_SOURCE MATERIAL_:
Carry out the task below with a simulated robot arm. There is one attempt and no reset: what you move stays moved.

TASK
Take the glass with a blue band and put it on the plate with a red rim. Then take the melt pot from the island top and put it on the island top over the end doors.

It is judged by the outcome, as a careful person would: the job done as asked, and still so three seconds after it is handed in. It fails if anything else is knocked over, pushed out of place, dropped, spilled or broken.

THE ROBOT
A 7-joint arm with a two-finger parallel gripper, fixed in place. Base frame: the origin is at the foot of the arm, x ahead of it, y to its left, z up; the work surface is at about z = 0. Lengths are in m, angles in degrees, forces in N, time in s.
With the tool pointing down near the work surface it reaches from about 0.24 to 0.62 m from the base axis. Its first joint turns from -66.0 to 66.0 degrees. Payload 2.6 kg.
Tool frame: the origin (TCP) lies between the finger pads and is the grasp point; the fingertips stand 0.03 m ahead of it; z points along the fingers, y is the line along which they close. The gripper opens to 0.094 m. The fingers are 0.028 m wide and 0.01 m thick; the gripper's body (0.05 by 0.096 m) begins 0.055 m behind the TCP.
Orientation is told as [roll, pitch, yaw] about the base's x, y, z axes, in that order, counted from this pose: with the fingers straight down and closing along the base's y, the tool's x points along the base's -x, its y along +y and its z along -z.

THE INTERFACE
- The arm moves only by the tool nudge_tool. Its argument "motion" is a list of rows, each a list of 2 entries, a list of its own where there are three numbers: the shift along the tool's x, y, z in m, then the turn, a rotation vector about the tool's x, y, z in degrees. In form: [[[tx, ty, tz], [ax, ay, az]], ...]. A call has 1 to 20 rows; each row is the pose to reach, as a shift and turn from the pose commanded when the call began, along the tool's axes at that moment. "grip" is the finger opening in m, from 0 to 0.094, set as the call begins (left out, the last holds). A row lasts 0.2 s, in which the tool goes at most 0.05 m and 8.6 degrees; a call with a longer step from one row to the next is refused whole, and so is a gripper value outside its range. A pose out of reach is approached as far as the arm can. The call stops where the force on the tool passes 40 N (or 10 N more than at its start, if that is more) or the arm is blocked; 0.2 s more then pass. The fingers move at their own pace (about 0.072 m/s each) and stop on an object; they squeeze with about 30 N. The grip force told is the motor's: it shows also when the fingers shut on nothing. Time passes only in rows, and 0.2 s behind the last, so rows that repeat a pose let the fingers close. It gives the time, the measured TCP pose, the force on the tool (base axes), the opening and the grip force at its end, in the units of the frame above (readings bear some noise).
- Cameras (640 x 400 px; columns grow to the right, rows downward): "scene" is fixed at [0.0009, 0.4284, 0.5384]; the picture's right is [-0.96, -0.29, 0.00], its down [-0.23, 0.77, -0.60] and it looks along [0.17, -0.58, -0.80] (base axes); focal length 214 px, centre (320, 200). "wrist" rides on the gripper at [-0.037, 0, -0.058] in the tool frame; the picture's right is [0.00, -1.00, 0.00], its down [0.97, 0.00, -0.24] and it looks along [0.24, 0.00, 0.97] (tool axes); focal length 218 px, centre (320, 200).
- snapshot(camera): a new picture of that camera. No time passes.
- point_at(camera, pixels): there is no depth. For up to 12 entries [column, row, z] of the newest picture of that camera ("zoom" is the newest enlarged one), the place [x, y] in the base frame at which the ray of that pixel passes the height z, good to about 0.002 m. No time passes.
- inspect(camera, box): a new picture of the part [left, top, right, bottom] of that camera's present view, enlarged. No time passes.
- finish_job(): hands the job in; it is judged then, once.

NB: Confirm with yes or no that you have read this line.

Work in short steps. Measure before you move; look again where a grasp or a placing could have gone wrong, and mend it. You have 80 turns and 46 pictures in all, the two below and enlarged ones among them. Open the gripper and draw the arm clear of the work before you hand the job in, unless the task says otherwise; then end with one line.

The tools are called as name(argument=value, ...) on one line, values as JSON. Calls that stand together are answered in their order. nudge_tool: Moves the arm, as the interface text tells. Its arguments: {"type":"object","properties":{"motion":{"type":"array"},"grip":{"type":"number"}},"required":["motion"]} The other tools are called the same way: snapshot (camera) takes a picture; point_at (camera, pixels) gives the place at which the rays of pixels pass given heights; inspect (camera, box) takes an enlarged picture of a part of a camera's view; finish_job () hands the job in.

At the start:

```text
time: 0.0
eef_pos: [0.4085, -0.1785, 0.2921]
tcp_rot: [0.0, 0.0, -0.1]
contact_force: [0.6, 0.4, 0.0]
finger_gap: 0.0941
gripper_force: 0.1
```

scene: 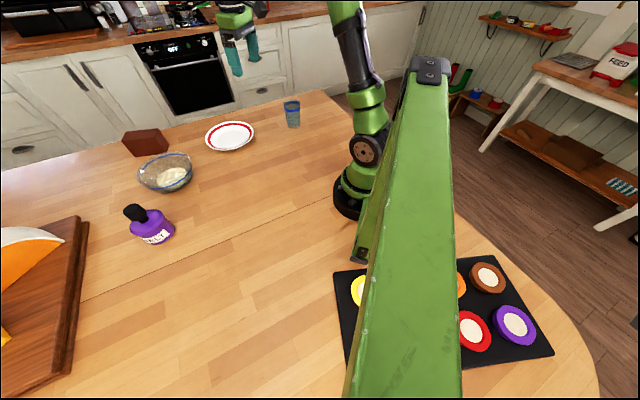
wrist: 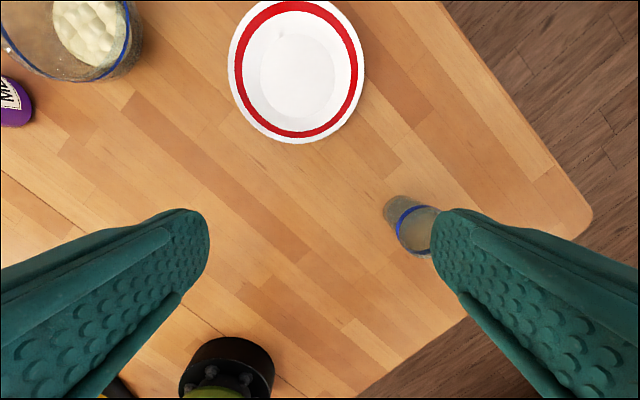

_OBJECTIVE_:
Gather and return every line that holds the string "surface".

_FULL RESPONSE_:
A 7-joint arm with a two-finger parallel gripper, fixed in place. Base frame: the origin is at the foot of the arm, x ahead of it, y to its left, z up; the work surface is at about z = 0. Lengths are in m, angles in degrees, forces in N, time in s.
With the tool pointing down near the work surface it reaches from about 0.24 to 0.62 m from the base axis. Its first joint turns from -66.0 to 66.0 degrees. Payload 2.6 kg.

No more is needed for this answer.